Gurmant Grewal Canadian Alliance Surrey Central, BC

Mr. Speaker, I rise on behalf of the constituents of Surrey Central to participate in the debate on the Canadian Alliance motion reaffirming the traditional definition of marriage. I will try to be very brief so that my colleague from Nanaimo—Cowichan can share the time with me.

In June 1999, I rose in this very chamber to debate the same motion, quite aware of the future court challenges to the definition of marriage. On that day, parliamentarians sent a powerful message to the judiciary, making it clear where we stood on this issue. An overwhelming majority of members, 216 to 55, on both sides of the House rose to support our motion reaffirming the definition of marriage. By the way, only 11 Liberal members opposed the motion that day.

As it turns out, however, the courts did not care what legislators had to say on the issue. When the Ontario Court of Appeal challenged Parliament by arbitrarily redefining marriage, the Liberals' true agenda came out. The government refused to appeal the Ontario ruling, deliberately undermining Parliament's clear position. After campaigning on their promise, one by one the member for LaSalle—Émard and others are abandoning the public vote they cast in 1999 in favour of marriage and in favour of Parliament's democratic authority on this issue.

The justice minister has referred an amended definition of marriage to the Supreme Court of Canada as a result of three provincial court decisions striking down the definition of marriage as unconstitutional. Once these judges, most appointed by the Prime Minister, have ruled on the issue, the Liberals will demand that a democratically elected Parliament simply rubber stamp the bill.

It is bad enough in this era of the Charter of Rights and Freedoms that the judiciary has not only assumed the power to strike down laws but also to read into laws things that are simply not there. It is a wrong precedent and absolutely a slap in the face of democracy.

The government's actions will draw the Supreme Court even further into politics and take away even more power from Parliament. The anointed Liberal leader and next prime minister will have a larger democratic deficit on his hands.

I have attended about 20 wedding ceremonies during the break where people have asked me to keep the traditional definition of marriage. Canadians, irrespective of religion or ethnic background, are disappointed by the Liberal government for their flip flopping in the last four years and for being proactive in changing the definition of marriage, which is the core of family values.

During the summer break, I held very successful town hall meetings on family values in Cloverdale, Fleetwood, and Newton in Surrey Central. My constituents have had a free and fair opportunity to express their views. My office has received a tremendous amount of correspondence on this issue and on religious freedom and family values.

The issue of marriage is at the core of family values.
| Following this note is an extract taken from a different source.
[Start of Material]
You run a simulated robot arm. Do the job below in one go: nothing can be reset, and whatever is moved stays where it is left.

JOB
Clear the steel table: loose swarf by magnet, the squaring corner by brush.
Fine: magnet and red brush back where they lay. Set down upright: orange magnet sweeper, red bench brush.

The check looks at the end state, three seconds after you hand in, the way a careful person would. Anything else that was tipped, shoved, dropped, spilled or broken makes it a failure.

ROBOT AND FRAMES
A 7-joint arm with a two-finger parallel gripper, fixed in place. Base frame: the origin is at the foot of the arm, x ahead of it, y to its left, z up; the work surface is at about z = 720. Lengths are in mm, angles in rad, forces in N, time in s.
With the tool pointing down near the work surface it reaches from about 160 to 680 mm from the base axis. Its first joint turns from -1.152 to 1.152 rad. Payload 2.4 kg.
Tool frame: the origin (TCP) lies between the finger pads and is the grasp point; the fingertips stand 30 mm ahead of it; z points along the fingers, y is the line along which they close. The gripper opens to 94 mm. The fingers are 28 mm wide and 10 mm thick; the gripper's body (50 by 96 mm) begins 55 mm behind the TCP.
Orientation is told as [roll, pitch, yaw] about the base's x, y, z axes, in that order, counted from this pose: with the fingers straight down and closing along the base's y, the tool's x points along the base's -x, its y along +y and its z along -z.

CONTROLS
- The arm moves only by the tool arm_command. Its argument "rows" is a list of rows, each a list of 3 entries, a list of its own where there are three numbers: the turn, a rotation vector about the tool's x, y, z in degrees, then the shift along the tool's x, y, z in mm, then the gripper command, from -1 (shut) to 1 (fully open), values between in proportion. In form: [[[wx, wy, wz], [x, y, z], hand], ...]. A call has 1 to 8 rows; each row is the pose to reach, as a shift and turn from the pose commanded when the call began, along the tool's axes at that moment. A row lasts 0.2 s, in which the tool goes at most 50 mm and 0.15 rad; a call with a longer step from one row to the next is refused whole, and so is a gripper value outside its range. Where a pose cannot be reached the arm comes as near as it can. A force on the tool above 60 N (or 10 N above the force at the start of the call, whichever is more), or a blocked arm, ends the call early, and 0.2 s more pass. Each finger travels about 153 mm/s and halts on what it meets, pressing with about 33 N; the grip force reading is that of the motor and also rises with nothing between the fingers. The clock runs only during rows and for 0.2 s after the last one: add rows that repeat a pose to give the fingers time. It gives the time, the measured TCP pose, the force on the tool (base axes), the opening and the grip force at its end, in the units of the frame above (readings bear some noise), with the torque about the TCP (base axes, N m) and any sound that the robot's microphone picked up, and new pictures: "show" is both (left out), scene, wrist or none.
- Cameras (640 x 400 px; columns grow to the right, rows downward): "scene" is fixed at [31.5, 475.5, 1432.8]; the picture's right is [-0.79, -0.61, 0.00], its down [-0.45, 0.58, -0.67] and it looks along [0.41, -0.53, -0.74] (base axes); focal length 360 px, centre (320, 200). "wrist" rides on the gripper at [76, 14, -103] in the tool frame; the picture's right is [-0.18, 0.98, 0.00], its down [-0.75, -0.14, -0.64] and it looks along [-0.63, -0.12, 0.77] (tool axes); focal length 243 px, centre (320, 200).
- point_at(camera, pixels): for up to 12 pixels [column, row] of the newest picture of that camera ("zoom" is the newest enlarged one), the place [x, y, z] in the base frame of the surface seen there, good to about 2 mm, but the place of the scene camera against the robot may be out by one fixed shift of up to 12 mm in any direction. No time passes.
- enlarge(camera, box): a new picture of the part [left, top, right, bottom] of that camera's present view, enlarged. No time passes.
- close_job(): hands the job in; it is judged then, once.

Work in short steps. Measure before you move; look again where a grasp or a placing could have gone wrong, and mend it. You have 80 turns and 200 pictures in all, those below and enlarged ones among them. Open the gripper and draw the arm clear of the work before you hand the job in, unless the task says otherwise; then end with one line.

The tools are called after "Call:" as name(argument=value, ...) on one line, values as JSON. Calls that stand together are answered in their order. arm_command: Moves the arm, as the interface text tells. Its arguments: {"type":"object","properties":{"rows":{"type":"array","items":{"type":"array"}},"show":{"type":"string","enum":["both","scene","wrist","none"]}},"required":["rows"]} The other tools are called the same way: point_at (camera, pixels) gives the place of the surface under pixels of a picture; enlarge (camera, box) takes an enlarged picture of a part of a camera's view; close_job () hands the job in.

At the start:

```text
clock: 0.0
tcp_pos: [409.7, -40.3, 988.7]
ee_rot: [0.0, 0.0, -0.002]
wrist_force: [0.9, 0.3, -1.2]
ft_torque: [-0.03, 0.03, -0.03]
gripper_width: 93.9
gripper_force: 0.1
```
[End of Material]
My constituents have told me that family values are important because they value our families. Families are the building blocks and foundation of society. The stronger the families the stronger the communities, and the stronger the communities the stronger our nation will be.

The family is a fact of life. It is not an option but a need of our society. The family is the reason that society exists. The family provides the loving, caring and supportive relationships. Because of families, we are able to nurture, develop and protect our children.

Therefore, federal laws should uphold our family and social values. The Liberals have offered a bundle of anti-family values since 1993. The Liberals have refused to protect the institution of family by not standing up to the challenges to marriage, spouses, family status and structure. Issues like divorce, shared parenting, custody and access and adoption are issues where they have shown weakness, and they refuse to protect children from sexual predators and child pornography, prostitution and abuse.

We know about the sex books for the kindergarten students in Surrey and the films and Internet to which children are being exposed.

The Liberals have refused to raise the age of consent from 14 to at least 16 for an adult to have sex with a child.

The Liberals have refused to crack down on sexual abusers and to put in place an effective sex offender registry. They have also failed to make tougher laws against violent crime and to put in place minimum sentences or other deterrents and prevention. We know the criminal justice system works for criminals, not for the victims.

The Liberals have failed to respect life in assisted human reproductive technology.

We all know about religious freedom in this place. We know about Bill C-250, which is the other side of the coin that is causing serious disturbance in society for religious freedom.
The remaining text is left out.